──────── Article ────────

Die jüngsten Marktbewegungen haben zu großen Verlusten bei mehreren Hedgefonds geführt. Der US-Smartphone-Broker Robinhood ruderte unterdessen zurück und will ab Freitag den "begrenzten Kauf" von Wertpapieren wieder erlauben, die Trader heute nicht mehr kaufen durften.

Mehrere Hedgefonds haben durch die jüngsten Marktbewegungen große Verluste verbucht, wie das "Wall Street Journal" berichtet. Mit am stärksten getroffen wurden Melvin Capital Management und Maplelane. Der letztgenannte Fonds habe bis Mittwochabend rund 45 Prozent seines Kapitals gegenüber dem Jahresbeginn verloren, heißt es. Die Verluste stammten auch daher, dass der Fonds verschiedene Positionen, mit denen er sich verspekuliert hatte, geschlossen oder verringert habe. Die Hedgefonds Point72 Asset Management, Candlestick Capital Management und D1 Capital Partners haben laut "Wall Street Journal" zwischen zehn und zwanzig Prozent ihres Kapitals verloren.

Insgesamt hätten Shortseller alleine in diesem Jahr bis vergangenen Mittwoch bereits 70,87 Mrd. USD mit ihren Positionen verloren, berichtete die Nachrichtenagentur Reuters unter Berufung auf das Finanzanalyseunternehmen Ortex.

──────── Data extract ────────

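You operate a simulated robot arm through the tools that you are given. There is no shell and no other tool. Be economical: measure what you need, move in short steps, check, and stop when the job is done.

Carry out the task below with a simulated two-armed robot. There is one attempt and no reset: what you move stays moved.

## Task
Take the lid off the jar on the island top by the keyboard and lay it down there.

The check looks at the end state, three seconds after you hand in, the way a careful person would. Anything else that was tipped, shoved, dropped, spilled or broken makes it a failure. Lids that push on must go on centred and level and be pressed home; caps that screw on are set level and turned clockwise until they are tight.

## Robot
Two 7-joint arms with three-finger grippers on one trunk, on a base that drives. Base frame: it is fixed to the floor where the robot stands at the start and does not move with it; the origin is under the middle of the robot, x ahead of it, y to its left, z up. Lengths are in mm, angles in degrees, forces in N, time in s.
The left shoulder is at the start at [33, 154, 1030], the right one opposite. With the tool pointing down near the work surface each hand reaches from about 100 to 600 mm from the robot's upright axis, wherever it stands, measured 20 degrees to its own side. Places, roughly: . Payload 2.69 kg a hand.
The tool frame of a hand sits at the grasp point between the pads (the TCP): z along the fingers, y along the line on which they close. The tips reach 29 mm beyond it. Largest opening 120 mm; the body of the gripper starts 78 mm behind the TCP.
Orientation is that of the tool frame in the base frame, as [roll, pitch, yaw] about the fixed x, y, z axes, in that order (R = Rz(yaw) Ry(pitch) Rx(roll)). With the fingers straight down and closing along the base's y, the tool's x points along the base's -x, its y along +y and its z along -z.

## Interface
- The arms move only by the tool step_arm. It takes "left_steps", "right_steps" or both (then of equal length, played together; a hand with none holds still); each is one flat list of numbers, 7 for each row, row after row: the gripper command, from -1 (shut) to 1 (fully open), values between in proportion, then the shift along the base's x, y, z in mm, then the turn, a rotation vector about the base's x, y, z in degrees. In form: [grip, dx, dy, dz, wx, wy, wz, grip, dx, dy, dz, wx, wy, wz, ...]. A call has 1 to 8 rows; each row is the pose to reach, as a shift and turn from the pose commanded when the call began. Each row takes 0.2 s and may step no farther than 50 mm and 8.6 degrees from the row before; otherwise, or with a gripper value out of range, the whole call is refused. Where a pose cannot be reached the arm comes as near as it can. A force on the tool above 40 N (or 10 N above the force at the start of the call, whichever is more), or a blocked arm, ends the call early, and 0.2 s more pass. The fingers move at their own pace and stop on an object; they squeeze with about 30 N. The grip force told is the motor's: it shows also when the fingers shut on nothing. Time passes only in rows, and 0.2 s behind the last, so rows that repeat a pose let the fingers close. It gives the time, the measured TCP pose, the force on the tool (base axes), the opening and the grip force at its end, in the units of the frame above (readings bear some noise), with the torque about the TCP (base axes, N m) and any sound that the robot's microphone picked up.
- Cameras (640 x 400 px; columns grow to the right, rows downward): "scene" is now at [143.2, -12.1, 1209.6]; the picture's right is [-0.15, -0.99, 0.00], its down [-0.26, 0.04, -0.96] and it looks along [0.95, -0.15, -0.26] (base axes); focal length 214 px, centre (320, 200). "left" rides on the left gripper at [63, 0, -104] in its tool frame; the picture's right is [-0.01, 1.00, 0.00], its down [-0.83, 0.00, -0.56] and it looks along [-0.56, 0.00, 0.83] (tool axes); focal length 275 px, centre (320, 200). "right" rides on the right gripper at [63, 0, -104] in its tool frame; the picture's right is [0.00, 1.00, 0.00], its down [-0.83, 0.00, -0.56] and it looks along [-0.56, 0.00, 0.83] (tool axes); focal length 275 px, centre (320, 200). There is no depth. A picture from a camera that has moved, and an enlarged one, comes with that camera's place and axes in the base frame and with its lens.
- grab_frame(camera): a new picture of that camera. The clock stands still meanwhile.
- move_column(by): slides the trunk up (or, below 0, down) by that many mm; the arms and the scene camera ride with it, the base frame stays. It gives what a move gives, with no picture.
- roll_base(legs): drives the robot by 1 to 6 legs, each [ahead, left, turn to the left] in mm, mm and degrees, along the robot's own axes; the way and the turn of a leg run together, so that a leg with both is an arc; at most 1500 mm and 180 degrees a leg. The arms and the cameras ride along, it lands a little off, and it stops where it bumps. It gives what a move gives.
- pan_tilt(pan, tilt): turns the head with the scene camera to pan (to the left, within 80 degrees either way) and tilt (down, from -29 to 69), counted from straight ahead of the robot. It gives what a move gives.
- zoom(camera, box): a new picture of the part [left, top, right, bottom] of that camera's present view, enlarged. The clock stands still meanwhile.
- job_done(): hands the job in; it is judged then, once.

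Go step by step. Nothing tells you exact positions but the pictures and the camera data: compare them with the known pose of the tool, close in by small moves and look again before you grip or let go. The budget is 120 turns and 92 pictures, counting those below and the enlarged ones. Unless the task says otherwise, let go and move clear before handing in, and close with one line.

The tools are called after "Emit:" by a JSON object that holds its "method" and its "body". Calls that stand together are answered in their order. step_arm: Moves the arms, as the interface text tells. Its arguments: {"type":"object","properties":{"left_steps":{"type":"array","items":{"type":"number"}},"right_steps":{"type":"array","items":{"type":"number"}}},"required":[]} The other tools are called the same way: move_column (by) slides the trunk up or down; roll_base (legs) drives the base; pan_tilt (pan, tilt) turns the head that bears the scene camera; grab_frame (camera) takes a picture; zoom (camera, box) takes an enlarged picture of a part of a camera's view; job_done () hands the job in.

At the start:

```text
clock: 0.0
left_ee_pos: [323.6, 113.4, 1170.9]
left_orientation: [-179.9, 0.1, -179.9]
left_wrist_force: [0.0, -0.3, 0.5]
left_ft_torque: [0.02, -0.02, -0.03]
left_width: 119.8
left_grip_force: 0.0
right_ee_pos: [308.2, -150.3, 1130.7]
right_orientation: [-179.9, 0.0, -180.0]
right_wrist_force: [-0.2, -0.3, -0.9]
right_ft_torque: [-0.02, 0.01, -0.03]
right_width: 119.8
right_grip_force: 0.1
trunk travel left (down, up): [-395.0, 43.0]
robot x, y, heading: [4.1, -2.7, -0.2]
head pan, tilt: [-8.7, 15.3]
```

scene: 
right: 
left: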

────────

§ What is asked
[1] Locate "Mehrere Hedgefonds haben" and "das Finanzanalyseunternehmen Ortex." in the article, and write out these words with everything between them.
[2] Please continue the article.

§ Exercise answers
[1]
Mehrere Hedgefonds haben durch die jüngsten Marktbewegungen große Verluste verbucht, wie das "Wall Street Journal" berichtet. Mit am stärksten getroffen wurden Melvin Capital Management und Maplelane. Der letztgenannte Fonds habe bis Mittwochabend rund 45 Prozent seines Kapitals gegenüber dem Jahresbeginn verloren, heißt es. Die Verluste stammten auch daher, dass der Fonds verschiedene Positionen, mit denen er sich verspekuliert hatte, geschlossen oder verringert habe. Die Hedgefonds Point72 Asset Management, Candlestick Capital Management und D1 Capital Partners haben laut "Wall Street Journal" zwischen zehn und zwanzig Prozent ihres Kapitals verloren.

Insgesamt hätten Shortseller alleine in diesem Jahr bis vergangenen Mittwoch bereits 70,87 Mrd. USD mit ihren Positionen verloren, berichtete die Nachrichtenagentur Reuters unter Berufung auf das Finanzanalyseunternehmen Ortex.

[2]
Private Trader hatten sich in den vergangenen Tagen und Wochen gezielt auf Aktien gestürzt, die zuvor von Hedgefonds stark geshortet worden waren und hatten so einen Short-Squeeze ausgelöst, bei denen die Hedgefonds immer höhere Preise bieten mussten, um ihre Positionen durch den Kauf der Aktien wieder schließen zu können. Da die privaten Trader oft auch mit hochgehebelten Optionen spekulierten, lösten sie zudem einen sogenannten Gamma Squeeze aus, bei dem Options-Dealer ebenfalls die entsprechenden Aktien kaufen mussten, um bei steigenden Kursen vollständig abgesichert zu bleiben. Zuletzt entwickelten sich zudem Aktien, bei denen Hedgefonds auf Kursgewinne spekuliert hatten, schlechter als der Gesamtmarkt, wie ein entsprechender Aktien-Basket von Goldman Sachs zeigt. Verantwortlich dafür dürfte sein, dass die Hedgefonds angesichts der Verluste und des Abbaus ihrer Short-Positionen auch dazu übergangen sind, ihre Long-Positionen zu verringern.

Unterdessen kündigte der Smartphone-Broker Robinhood überraschend per Twitter an, ab Freitag die Verbote zum Kauf bestimmter Wertpapiere teilweise wieder zurückzunehmen. "Ab morgen planen wir den begrenzten Kauf dieser Wertpapiere zu erlauben. Wir werden die Situation weiterhin überwachen und wie nötig Anpassungen vornehmen", schrieb Robinhood-Co-Gründer Vlad Tenev auf Twitter.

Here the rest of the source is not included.